For now, he has strong public backing for a fierce military response in Lebanon to the attack on Wednesday by Hizbullah militants who crossed the border into Israel, killed three soldiers, snatched two and disappeared back into Lebanon. With Israel having withdrawn its forces from Lebanon in May 2000 and having pulled back to the UN-sanctioned border, many Israelis are furious over the attack, which they view as a brazen violation of their sovereignty.

But residents in northern Israel have been in bomb shelters - or in close vicinity to one - since Hizbullah began firing dozens of rocket salvos into Israel early on Thursday morning, and there is a limit to how long Mr Olmert can keep them there. Tourism in the area has been snuffed out and the longer the military operation continues, so the economic cost for the residents will mount.

If Mr Olmert is to achieve his goal of a Hizbullah-free southern Lebanon in exchange for a ceasefire, he will also need to weather mounting international criticism. French president Jacques Chirac condemned Israel yesterday for using "disproportionate" force and wondered "whether there isn't a sort of desire to destroy Lebanon".

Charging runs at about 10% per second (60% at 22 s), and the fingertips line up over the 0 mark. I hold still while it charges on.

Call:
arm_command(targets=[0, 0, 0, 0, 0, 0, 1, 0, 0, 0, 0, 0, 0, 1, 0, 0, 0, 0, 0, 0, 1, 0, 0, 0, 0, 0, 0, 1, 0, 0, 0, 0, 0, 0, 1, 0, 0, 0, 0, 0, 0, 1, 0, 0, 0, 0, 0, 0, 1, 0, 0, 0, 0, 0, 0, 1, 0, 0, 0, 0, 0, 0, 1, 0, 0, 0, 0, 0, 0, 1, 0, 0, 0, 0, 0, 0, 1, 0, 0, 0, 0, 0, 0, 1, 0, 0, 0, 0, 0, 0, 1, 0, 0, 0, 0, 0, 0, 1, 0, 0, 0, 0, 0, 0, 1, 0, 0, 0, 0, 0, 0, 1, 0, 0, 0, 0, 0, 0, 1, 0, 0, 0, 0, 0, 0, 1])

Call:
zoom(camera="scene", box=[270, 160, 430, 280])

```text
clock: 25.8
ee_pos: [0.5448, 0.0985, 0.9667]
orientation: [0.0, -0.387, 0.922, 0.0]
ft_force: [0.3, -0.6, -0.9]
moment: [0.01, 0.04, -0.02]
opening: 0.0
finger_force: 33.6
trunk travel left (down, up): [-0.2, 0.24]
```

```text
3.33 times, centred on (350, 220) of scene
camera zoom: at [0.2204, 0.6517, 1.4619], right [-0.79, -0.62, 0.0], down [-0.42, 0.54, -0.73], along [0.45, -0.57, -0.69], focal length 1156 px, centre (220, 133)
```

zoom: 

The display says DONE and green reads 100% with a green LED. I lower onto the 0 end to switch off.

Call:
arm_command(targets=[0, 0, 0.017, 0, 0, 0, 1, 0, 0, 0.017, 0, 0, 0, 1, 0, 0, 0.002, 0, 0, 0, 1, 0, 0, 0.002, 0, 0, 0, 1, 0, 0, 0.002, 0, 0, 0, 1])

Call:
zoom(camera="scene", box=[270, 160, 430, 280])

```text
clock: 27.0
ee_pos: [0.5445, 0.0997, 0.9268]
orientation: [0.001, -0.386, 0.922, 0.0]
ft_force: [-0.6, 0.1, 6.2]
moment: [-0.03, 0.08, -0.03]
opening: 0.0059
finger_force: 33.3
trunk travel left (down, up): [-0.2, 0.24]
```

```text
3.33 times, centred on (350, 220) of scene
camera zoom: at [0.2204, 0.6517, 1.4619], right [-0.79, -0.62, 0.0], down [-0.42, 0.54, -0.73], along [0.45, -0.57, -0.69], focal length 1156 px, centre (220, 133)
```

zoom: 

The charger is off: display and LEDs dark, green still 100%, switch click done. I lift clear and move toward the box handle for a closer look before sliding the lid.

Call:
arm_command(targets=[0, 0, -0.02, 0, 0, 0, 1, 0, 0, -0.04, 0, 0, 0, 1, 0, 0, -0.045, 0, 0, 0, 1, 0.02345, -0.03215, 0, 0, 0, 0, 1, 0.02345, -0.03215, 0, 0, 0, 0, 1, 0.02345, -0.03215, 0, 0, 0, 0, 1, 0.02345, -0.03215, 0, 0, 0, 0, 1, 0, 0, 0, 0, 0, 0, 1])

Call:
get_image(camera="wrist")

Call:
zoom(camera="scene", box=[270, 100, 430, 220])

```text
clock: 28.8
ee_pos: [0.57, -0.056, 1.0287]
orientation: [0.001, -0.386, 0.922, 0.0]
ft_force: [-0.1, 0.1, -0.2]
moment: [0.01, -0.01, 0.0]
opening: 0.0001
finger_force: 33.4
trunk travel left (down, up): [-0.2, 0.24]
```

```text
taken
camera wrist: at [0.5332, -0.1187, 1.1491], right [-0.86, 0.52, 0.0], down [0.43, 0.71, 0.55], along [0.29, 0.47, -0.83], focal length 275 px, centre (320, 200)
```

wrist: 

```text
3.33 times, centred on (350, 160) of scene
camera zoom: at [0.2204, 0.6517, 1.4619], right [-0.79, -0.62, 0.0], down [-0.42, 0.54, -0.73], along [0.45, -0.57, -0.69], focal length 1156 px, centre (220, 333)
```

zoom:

But vital for Mr Olmert is the support he is receiving from President Bush, whose spokesman quoted him yesterday as saying that while Israel should make every effort to limit civilian casualties, he would not press it to halt its military operation. The Americans, though, have asked Israel to ensure that the military strikes do not lead to the downfall of the new government in Lebanon.

Mr Olmert's plan appears to be predicated on the notion that a weak Lebanese government can impose its will on Hizbullah. What's more, Israeli strikes - and the dozens of Lebanese civilians who have been killed in the last 48 hours - have only increased public support for Hizbullah, making the unlikely scenario that the Lebanese government will confront the Shia organisation even more improbable.

Not wanting to open up a third front, Mr Olmert has so far parried calls for Israel to strike at Syria, which along with Iran has long been a patron of Hizbullah.

Cognisant also of how Israel in the past has gotten mired in the "Lebanese mud", as Israelis call it, he also seems happy to confine the military operation to aerial bombardments.

Some observers have suggested that Mr Olmert's decision to launch a fiery response to the Hizbullah attack is in part connected to his plan for a West Bank pull-out.

The continuing rocket fire from Gaza into Israel and the fact that Israeli forces are back in the coastal strip less than 10 months after pulling out, has undermined public support for the prime minister's West Bank plans.

Israelis are hardly enthusiastic about the prospect of Hamas militants, possibly armed with the makeshift rockets being fired from Gaza, perched on the doorstep of the country's major population centres.

A harsh response in Lebanon, Mr Olmert might be thinking, will send out a clear message that, unlike in Gaza, Israel will not tolerate attacks once it pulls out of much of the West Bank.